Wilfred Jarman

Royal Army Ordnance Corps

Personal Details

Born:  28 August 1895 in Whitchurch, Shropshire and baptised on 11 September that year in St. Alkmund’s Parish Church.

Family: He was the seventh of eight children born to Samuel Jarman, a cabinet maker, and his wife Martha. He married Emily Huxley on 19 May 1920 in Bronington Parish Church, Flintshire and together they had three children – Margaret, Elsie M and Dorothy Mary.

Residence: In 1901 he was living in the Union Workhouse in Whitchurch; in 1911 he was living with his parents and siblings at 8 Sherrymill Hill, Whitchurch, the address shown for him on the 1919 Absent Voters’ Register. In 1930 and 1931 he was living with his wife and children in The Square, Church Hulme, Knutsford, Cheshire and by 1939 they had moved to 2 Webb’s Lane, Middlewich, Cheshire, where he was living at the time of his death.

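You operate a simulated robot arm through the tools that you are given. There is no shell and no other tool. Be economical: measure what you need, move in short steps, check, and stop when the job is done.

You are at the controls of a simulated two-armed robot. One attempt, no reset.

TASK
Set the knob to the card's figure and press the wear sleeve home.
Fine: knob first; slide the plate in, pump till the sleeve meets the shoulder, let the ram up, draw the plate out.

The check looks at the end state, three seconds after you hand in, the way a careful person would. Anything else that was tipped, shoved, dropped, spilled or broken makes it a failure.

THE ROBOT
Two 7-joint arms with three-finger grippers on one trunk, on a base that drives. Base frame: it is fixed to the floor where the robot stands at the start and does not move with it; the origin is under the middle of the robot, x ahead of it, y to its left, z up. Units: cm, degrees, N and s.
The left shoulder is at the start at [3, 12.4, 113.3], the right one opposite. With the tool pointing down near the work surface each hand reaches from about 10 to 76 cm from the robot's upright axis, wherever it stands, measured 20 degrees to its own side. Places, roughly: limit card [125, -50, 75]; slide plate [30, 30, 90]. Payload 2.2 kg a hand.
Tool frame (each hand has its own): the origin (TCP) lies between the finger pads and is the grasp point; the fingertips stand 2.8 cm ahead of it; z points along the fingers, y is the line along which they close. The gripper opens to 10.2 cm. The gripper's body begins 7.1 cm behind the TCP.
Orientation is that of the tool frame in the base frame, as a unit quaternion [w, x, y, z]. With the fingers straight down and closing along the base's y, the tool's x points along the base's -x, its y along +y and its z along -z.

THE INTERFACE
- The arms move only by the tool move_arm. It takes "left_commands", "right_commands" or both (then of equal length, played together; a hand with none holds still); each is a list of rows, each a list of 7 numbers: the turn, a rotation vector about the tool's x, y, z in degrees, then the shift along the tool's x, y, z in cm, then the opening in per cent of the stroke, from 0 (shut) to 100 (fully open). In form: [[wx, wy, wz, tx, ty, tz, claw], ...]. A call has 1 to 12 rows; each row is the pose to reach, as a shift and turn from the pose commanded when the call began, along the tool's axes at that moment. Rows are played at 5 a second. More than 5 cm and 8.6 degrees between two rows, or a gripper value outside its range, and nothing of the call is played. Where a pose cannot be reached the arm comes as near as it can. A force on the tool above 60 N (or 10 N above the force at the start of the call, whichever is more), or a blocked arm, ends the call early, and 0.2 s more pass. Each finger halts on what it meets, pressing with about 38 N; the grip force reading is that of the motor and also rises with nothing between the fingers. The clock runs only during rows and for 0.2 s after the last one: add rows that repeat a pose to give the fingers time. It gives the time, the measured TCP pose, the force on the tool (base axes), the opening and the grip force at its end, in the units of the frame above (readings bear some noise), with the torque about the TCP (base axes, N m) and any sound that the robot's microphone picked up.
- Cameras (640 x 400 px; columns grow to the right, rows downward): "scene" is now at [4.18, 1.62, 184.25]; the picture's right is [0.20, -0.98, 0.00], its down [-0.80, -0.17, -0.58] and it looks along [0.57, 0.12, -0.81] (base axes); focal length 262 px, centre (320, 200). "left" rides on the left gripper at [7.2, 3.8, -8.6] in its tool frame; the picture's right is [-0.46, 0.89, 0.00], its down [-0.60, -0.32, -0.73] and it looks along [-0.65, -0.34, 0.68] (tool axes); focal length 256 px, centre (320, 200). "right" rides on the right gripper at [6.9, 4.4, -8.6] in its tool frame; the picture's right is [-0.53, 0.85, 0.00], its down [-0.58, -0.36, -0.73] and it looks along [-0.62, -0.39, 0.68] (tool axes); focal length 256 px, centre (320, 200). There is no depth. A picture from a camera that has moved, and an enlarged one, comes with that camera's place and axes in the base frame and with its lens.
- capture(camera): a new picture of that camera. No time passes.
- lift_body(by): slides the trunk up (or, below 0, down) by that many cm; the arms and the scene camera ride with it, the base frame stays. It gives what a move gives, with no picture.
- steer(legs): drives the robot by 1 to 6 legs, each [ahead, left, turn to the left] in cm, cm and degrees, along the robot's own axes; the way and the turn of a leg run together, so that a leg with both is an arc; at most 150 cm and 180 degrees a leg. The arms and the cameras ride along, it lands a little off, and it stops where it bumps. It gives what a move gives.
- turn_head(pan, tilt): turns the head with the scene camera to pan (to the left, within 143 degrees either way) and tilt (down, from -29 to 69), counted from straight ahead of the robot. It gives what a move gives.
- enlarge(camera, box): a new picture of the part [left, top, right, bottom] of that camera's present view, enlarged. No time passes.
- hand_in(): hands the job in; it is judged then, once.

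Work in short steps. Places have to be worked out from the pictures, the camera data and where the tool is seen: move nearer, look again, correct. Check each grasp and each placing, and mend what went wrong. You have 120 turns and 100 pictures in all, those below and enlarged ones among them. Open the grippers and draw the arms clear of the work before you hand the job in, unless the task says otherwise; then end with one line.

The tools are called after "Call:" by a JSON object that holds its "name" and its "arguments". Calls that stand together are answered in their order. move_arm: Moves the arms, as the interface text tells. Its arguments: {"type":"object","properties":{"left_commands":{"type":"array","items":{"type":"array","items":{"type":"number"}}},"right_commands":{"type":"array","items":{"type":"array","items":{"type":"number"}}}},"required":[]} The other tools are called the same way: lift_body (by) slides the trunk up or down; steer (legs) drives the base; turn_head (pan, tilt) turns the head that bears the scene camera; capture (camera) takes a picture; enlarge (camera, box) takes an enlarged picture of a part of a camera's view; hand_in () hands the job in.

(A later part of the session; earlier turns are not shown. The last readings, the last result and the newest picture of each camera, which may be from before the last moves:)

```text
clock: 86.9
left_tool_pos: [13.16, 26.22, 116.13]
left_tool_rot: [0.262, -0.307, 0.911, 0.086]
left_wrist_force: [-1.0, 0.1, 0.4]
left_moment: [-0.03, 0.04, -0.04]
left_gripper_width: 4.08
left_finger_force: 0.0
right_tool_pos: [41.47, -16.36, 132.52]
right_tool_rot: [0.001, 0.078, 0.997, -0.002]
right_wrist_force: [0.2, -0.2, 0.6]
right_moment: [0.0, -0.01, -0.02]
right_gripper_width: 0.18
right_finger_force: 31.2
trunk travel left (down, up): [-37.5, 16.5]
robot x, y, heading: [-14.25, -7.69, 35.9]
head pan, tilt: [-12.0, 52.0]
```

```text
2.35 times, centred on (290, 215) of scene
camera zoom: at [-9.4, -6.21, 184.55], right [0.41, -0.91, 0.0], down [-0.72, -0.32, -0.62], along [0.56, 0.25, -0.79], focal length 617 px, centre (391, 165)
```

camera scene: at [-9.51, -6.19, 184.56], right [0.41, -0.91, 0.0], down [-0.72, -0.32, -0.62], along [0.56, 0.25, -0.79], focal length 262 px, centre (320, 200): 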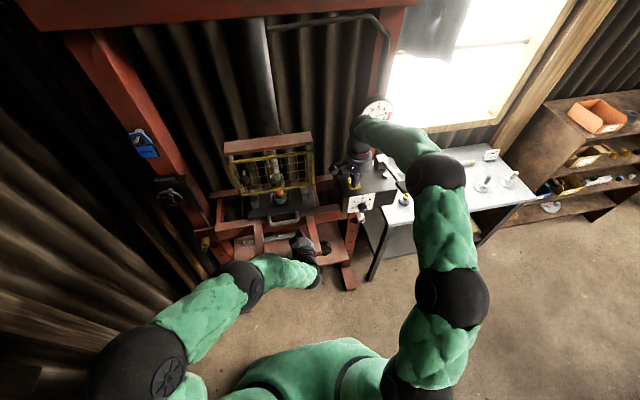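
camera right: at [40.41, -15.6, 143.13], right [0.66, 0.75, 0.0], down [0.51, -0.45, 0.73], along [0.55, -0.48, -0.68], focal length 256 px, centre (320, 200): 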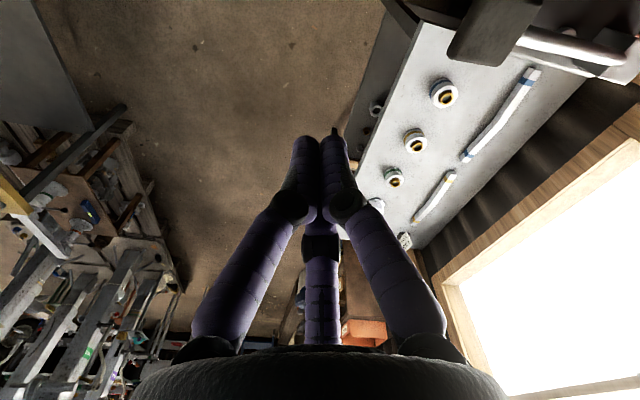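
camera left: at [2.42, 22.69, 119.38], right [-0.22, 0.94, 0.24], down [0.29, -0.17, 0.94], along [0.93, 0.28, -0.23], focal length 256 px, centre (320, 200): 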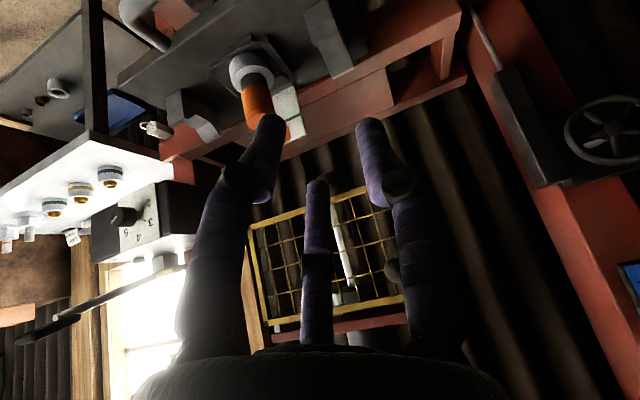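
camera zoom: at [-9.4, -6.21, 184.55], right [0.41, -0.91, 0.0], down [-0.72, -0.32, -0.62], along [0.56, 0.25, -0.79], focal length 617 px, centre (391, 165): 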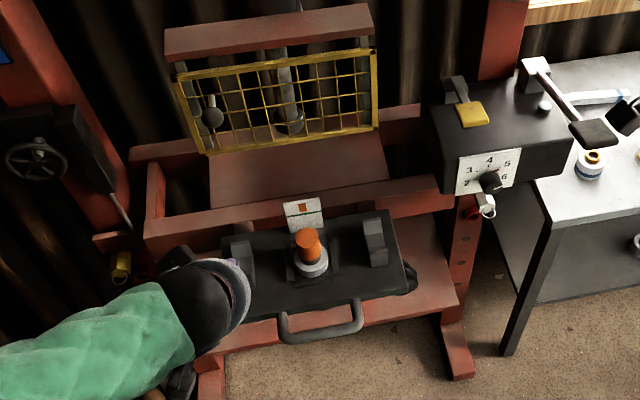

Employment: In 1911 he was an errand boy and in 1939 a fish and fruit salesman.

Died: 23 February 1947 in Northwich, Cheshire, aged 51.

Military Details

Regiment: Royal Army Ordnance Corps

Rank: Sergeant

Service Number: 09926

Date of Enlistment: Not known

Date of Discharge: 12 August 1919

Reason for Discharge: To reserve

Medals and Awards

Wilfred was awarded the Campaign Medals (British War Medal, and Victory Medal).

Campaign Medals

Great War History Hub Whitchurch Shropshire Medals Front Image

The British War Medal (also known as 'Squeak') was a silver or bronze medal awarded to officers and men of the British and Imperial Forces who either entered a theatre of war or entered service overseas between 5th August 1914 and 11th November 1918 inclusive. This was later extended to services in Russia, Siberia and some other areas in 1919 and 1920. Approximately 6.5 million British War Medals were issued. Approximately 6.4 million of these were the silver versions of this medal. Around 110,000 of a bronze version were issued mainly to Chinese, Maltese and Indian Labour Corps. The front (obv or obverse) of the medal depicts the head of George V. The recipient's service number, rank, name and unit was impressed on the rim.

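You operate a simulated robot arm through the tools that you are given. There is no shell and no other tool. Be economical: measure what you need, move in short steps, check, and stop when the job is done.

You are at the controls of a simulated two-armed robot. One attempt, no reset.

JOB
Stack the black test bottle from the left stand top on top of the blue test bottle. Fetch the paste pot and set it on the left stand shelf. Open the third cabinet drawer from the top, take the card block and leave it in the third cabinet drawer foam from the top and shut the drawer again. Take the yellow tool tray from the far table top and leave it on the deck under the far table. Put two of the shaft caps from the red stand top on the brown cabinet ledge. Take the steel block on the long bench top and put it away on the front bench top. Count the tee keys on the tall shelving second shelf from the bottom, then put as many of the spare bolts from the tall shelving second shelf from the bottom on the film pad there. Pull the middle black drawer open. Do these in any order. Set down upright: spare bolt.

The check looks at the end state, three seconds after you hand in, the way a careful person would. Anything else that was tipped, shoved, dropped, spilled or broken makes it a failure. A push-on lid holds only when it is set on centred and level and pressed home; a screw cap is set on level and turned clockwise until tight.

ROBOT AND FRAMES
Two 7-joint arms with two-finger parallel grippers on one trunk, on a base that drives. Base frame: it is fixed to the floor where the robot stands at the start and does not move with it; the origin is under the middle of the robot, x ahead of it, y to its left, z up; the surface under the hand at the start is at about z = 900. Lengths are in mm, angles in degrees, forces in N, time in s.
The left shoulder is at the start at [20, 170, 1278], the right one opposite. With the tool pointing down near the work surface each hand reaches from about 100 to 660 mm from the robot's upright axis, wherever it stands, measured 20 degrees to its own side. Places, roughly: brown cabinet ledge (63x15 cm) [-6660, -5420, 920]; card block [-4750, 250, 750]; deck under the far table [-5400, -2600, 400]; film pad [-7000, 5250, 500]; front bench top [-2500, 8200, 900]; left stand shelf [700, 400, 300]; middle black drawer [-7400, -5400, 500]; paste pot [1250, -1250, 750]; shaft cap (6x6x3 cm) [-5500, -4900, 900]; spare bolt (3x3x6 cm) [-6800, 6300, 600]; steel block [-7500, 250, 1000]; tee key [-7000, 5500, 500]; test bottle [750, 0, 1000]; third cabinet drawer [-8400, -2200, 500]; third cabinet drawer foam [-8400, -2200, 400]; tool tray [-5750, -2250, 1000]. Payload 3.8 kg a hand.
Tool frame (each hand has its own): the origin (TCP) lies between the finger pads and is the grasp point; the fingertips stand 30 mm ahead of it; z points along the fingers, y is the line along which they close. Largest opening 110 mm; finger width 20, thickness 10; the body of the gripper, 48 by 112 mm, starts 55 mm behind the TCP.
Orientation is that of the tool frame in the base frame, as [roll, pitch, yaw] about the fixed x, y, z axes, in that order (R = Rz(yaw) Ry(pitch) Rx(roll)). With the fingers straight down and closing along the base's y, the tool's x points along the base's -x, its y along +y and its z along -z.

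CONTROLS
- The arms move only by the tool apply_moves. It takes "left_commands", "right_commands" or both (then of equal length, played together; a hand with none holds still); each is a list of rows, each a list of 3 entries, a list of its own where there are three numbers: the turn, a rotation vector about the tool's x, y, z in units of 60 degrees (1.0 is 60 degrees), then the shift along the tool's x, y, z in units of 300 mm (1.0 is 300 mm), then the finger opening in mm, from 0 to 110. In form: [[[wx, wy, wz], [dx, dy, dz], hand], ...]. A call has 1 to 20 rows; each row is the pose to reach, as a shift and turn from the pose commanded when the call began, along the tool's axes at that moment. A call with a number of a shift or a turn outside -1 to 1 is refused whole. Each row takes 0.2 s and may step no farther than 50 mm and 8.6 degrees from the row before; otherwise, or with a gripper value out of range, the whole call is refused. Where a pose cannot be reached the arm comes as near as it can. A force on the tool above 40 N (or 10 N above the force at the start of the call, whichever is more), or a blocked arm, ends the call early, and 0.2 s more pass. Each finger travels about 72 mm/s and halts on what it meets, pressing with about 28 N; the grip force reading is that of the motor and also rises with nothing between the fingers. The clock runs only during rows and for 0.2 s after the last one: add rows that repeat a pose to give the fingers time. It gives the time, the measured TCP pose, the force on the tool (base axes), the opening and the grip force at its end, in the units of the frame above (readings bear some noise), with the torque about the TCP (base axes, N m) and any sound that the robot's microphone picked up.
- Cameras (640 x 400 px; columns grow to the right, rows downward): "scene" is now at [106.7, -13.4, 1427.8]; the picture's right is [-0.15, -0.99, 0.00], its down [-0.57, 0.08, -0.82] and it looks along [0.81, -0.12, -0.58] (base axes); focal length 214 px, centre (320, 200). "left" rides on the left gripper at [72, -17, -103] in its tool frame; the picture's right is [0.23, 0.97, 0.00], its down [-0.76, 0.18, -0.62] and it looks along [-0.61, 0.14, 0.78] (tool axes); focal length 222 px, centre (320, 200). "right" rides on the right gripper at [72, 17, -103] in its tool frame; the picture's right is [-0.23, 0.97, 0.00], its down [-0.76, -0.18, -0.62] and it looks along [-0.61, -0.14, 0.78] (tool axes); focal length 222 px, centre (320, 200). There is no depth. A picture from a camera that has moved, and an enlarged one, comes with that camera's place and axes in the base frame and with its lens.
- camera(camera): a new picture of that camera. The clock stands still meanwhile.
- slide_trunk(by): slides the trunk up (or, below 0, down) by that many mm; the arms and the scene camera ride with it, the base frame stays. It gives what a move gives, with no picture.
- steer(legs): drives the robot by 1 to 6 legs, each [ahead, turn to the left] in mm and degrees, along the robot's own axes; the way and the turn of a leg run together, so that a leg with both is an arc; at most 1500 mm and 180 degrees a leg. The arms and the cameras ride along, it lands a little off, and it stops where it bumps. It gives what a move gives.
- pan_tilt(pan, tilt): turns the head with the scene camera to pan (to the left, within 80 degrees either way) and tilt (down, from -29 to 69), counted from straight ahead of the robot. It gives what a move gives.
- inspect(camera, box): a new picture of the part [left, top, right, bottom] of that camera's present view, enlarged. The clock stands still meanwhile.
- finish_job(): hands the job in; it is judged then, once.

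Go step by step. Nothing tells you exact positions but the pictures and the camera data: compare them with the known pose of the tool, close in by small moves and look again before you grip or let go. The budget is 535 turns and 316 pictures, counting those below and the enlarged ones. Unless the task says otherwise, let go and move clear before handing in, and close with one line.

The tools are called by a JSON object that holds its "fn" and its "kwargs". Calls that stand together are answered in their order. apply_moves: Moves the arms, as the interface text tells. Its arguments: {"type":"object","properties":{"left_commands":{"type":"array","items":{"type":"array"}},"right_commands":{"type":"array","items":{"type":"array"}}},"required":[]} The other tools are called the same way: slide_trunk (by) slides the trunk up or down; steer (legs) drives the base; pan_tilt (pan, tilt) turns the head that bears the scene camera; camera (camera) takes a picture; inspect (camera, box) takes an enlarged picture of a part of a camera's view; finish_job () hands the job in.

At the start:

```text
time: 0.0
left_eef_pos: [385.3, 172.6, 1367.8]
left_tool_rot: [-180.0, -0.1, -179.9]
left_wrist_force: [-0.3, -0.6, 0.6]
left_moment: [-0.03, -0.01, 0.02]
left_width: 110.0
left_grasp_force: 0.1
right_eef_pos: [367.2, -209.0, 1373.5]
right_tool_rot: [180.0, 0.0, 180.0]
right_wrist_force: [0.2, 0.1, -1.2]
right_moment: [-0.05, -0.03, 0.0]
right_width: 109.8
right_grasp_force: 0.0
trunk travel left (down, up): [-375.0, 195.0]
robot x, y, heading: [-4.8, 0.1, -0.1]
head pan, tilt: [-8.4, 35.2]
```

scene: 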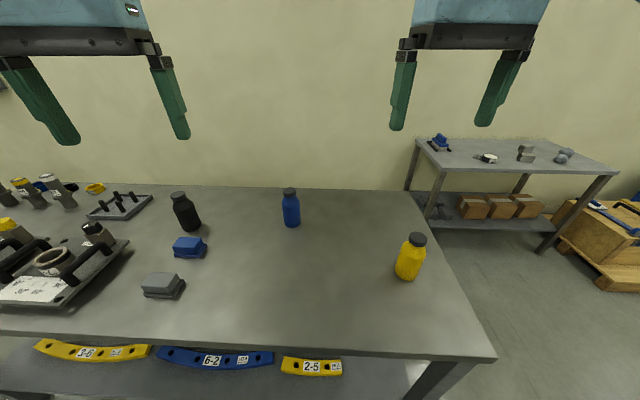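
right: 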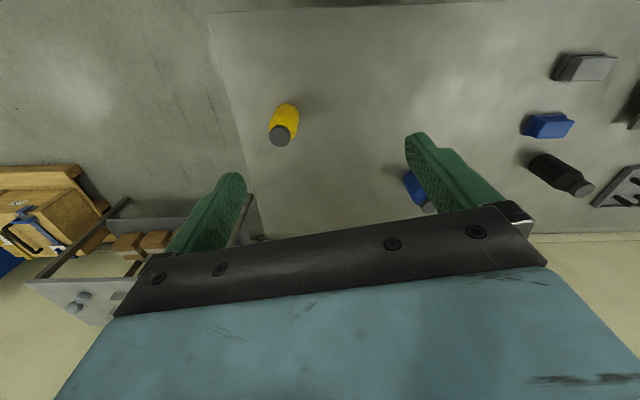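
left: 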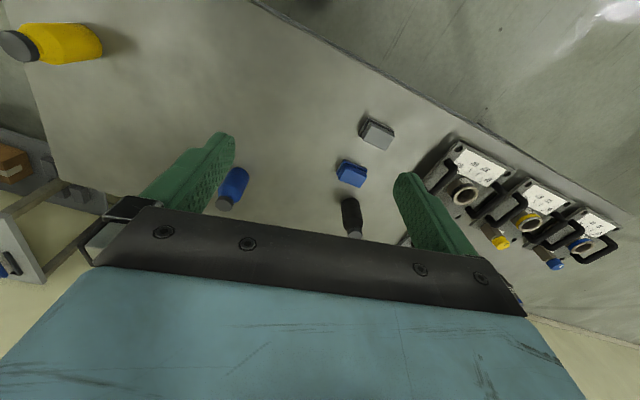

The Allied Victory Medal (also known as 'Wilfred') was issued by each of the allies. It was decided that each of the allies should each issue their own bronze victory medal with a similar design, similar equivalent wording and identical ribbon. The British medal was designed by W. McMillan. The front depicts a winged classical figure representing victory. Approximately 5.7 million victory medals were issued. Interestingly, eligibility for this medal was more restrictive and not everyone who received the British War Medal ('Squeak') also received the Victory Medal ('Wilfred'). However, in general, all recipients of 'Wilfred' also received 'Squeak' and all recipients of The 1914 Star or The 1914/1915 Star (also known as 'Pip') also received both 'Squeak' and 'Wilfred'. The recipient's service number, rank, name and unit was impressed on the rim.